Are the elements of $R=\mathbb{Q}[x]/\left<(x-1)^3\right>$ just constants?

Question

My understanding of the ring are that you treat the ideal as doing (x-1)^3=0 and therefore substituting 1 for x in every element, but it doesn’t make sense in the problem that I’m doing.

Answer 1

No, in this ring the polynomial $(x-1)^3$ is like $0$, in other words, $$ 0 = (x-1)^3 = x^3-3x^2+3x-1 \iff x^3 = 3x^2-3x+1 $$

Answer 2

My understanding of the ring are that you treat the ideal as doing $(x-1)^3=0$ and therefore substituting $1$ for $x$ in every element, but it doesn’t make sense in the problem that I’m doing.

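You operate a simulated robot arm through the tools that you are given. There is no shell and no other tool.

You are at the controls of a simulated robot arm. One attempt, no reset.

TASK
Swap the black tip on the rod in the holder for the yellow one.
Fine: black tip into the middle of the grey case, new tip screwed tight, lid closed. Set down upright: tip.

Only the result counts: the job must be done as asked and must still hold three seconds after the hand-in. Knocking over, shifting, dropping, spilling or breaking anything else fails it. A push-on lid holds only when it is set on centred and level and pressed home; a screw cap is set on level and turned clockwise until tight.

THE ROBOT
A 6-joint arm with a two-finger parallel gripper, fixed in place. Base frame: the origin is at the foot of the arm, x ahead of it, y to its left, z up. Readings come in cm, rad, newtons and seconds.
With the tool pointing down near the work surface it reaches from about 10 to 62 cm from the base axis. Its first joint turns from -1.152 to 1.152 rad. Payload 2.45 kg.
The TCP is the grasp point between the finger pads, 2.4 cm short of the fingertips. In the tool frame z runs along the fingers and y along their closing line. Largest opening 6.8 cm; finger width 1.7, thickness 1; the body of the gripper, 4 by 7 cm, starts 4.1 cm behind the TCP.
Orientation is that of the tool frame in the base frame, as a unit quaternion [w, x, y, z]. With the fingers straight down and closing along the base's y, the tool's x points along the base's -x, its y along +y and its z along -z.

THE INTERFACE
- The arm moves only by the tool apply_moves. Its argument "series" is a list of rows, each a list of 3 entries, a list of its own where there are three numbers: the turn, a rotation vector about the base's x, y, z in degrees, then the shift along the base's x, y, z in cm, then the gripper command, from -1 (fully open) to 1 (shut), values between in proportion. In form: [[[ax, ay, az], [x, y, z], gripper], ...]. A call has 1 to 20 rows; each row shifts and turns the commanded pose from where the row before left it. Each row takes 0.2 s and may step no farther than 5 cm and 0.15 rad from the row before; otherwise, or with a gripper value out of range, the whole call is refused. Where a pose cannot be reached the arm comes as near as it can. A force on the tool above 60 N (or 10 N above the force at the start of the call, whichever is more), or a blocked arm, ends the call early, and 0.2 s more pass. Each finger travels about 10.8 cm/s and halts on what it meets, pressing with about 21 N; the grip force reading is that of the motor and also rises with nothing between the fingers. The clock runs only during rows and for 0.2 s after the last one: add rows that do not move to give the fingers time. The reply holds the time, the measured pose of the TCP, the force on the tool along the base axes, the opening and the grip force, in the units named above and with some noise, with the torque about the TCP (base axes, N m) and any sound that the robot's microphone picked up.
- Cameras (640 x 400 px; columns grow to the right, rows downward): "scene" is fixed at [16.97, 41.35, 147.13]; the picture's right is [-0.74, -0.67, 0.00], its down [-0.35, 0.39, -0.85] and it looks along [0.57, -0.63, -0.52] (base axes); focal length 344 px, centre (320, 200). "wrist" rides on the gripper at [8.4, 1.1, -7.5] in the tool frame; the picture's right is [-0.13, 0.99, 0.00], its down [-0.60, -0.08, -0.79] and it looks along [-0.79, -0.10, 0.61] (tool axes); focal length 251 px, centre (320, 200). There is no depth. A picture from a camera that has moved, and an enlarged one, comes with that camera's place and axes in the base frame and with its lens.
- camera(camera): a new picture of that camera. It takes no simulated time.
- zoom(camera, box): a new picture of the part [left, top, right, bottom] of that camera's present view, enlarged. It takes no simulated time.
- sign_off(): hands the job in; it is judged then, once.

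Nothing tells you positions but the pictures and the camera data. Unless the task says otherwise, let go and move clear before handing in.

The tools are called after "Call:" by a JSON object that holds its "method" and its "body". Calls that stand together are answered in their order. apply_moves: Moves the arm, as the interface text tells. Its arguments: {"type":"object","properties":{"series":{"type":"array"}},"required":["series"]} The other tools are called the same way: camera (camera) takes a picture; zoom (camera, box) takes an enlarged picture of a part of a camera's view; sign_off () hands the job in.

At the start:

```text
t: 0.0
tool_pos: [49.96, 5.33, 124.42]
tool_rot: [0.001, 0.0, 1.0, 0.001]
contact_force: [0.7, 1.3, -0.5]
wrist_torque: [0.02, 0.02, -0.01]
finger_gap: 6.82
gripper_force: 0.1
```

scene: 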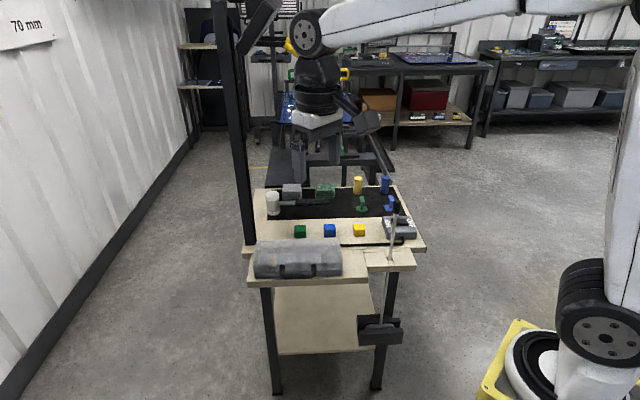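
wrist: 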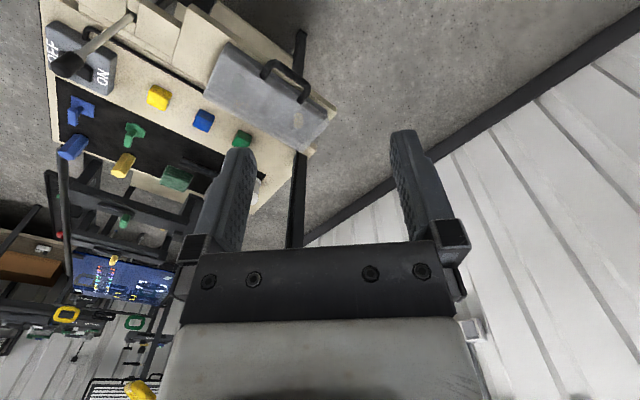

Your understanding here is wrong. Here the equality $(x-1)^3=0$ is not an equality for a real number $x$, but an equality of polynomials, formal expressions in terms of the indeterminate $x$. So from $(x-1)^3=0$ you cannot conclude that $(x-1)=0$ and hence $x=1$; all you can conclude is that $x^3-3x^2+3x-1=0$, in other words that $x^3-3x^2+3x-1$ is considered "the same as" the $0$ polynomial in this ring.